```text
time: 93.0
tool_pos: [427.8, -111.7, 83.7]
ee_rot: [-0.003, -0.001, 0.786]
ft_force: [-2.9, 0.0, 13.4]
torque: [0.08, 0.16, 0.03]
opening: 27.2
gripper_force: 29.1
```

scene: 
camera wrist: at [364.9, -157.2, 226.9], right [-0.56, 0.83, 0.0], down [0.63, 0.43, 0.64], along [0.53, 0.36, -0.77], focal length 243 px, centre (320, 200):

· · ·

TASK DIRECTIONS: Repeat every line of the material exactly as given. Put each line that is not blank into a JSON list as a string.

SOLUTION:
[
  "```text",
  "time: 93.0",
  "tool_pos: [427.8, -111.7, 83.7]",
  "ee_rot: [-0.003, -0.001, 0.786]",
  "ft_force: [-2.9, 0.0, 13.4]",
  "torque: [0.08, 0.16, 0.03]",
  "opening: 27.2",
  "gripper_force: 29.1",
  "```",
  "scene: ",
  "camera wrist: at [364.9, -157.2, 226.9], right [-0.56, 0.83, 0.0], down [0.63, 0.43, 0.64], along [0.53, 0.36, -0.77], focal length 243 px, centre (320, 200):"
]